Britain and the EU have announced a major breakthrough in Brexit negotiations — including a deal on the rights of 4.5 million EU citizens living in the UK.
The pound was trading 0.7% up against the Euro at lunchtime, compared with yesterday’s close, with £1 worth €1.14. The pound also jumped 1% against the dollar.
At a joint press conference with Brexit Secretary David Davis, the EU’s chief negotiator Michel Barnier (pictured above) said a decisive step had been taken.
He said: “What we are presenting to you today, here with David, is a legal text.
“A joint legal text which constitutes in my mind a decisive step because we were able this morning to agree, and after all those days and nights of hard work, on a large part of what will make up an international agreement for the ordered withdrawal of the United Kingdom.
“A decisive step remains a step, we are not at the end of the road and there is a lot of work still to be done on important subjects including Ireland and Northern Ireland.”
On the border between Northern Ireland and the Republic, Barnier said they had agreed that the EU’s “back stop position” – which would see Northern Ireland effectively remain part of the single market if there was no wider agreement – would form part of the legal text of the withdrawal agreement.

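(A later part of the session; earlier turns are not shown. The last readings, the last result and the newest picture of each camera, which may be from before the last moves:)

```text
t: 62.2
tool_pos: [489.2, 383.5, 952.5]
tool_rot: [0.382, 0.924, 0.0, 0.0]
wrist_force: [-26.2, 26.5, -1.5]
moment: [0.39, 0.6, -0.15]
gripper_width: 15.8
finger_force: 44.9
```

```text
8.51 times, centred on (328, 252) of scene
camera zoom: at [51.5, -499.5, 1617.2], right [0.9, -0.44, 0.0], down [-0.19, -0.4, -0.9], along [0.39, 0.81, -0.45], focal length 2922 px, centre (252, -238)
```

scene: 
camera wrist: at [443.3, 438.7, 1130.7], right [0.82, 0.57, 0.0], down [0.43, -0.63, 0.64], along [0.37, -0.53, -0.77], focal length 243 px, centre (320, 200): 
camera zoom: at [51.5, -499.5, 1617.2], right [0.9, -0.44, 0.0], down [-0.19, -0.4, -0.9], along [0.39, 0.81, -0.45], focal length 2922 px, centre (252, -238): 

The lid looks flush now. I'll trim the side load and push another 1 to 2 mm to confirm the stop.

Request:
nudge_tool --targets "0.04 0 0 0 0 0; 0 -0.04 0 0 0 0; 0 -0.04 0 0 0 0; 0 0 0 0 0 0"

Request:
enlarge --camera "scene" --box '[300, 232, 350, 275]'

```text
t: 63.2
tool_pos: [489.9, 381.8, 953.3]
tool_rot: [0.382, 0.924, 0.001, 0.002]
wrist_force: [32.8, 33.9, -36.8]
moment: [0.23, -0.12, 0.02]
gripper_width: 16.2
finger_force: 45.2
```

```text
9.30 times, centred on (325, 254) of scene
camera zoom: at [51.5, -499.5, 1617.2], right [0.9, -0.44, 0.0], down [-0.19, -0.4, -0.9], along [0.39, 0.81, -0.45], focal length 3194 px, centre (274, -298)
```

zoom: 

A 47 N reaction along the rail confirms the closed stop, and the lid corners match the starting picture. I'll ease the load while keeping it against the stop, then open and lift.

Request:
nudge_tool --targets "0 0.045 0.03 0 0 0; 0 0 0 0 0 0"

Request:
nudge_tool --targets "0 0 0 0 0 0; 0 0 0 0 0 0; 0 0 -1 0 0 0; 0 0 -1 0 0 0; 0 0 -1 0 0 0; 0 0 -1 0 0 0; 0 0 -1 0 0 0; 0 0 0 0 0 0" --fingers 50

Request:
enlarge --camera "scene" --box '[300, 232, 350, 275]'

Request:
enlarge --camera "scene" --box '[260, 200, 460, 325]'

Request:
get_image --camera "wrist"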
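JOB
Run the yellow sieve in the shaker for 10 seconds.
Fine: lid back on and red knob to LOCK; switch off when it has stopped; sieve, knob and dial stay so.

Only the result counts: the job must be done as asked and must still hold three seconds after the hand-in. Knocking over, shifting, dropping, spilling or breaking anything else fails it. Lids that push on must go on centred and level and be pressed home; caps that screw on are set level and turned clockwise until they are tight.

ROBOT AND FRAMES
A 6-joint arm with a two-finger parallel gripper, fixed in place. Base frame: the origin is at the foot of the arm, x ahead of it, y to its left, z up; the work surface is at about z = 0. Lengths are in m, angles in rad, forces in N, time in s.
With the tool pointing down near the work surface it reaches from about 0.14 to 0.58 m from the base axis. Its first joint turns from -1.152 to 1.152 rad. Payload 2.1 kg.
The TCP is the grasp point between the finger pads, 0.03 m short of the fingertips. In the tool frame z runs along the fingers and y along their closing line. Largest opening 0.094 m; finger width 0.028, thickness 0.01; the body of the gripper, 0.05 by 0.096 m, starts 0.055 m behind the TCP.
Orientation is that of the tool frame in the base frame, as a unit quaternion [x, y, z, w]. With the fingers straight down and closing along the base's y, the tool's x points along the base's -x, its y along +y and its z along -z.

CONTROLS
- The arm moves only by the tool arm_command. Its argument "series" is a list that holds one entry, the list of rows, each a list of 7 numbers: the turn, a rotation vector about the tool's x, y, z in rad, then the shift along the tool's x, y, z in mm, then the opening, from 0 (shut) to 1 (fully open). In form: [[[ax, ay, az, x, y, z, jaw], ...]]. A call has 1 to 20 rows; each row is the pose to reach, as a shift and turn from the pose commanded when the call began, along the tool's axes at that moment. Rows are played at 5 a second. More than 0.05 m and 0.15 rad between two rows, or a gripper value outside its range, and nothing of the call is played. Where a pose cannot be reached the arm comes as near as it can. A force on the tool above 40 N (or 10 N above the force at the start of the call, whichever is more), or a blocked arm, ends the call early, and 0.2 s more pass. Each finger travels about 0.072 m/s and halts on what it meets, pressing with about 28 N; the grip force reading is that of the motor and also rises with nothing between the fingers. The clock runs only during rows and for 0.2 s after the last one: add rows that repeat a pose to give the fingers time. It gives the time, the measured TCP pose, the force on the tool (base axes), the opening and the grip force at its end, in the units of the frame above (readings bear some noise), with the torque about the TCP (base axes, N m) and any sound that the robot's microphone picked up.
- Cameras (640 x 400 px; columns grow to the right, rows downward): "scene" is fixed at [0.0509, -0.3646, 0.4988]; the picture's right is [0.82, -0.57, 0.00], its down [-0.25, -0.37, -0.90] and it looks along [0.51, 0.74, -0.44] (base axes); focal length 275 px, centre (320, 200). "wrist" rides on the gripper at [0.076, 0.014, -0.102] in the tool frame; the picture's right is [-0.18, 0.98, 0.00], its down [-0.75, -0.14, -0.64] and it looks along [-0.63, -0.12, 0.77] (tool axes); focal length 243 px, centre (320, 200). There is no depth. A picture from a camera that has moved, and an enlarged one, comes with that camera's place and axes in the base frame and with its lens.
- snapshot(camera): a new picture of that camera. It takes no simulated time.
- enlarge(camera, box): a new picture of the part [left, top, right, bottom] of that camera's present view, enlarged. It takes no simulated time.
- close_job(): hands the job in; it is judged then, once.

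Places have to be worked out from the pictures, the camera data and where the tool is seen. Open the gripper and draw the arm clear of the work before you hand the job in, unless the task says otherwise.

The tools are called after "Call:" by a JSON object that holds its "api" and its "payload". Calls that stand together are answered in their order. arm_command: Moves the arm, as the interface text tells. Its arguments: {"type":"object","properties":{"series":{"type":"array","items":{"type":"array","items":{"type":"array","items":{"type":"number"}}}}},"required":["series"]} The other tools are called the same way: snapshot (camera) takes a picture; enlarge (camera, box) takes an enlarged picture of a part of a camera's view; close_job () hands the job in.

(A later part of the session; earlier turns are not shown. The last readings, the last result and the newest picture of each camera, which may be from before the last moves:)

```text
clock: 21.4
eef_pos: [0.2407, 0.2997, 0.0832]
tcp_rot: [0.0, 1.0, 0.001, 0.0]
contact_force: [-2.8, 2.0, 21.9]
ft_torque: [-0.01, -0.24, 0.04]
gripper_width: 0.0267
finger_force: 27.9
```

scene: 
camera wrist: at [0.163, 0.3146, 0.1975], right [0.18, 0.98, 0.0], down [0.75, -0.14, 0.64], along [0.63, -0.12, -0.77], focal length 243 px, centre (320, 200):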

“The backstop will apply unless and until another solution is found,” he said.
Barnier said that there had been “complete agreement” on future citizens’ rights and the financial settlement as well as agreement on a transition period after the UK leaves the EU in March 2019.
“We agreed that British citizens and European citizens of the 27 who arrive during that transition period will receive the same rights and guarantees as those who arrived before the day of Brexit,” he said.
UK Prime Minister Theresa May said: “I think the message people can take from this is that prior to December people questioned whether we would get agreement then. We did. People questioned whether we would get agreement now. We have.
“I think what this shows is that with good will on both sides, working hard, we can get an arrangement for the future which will be in the interests of the UK and in the interests of the European Union and it will be good for all parts of the UK.”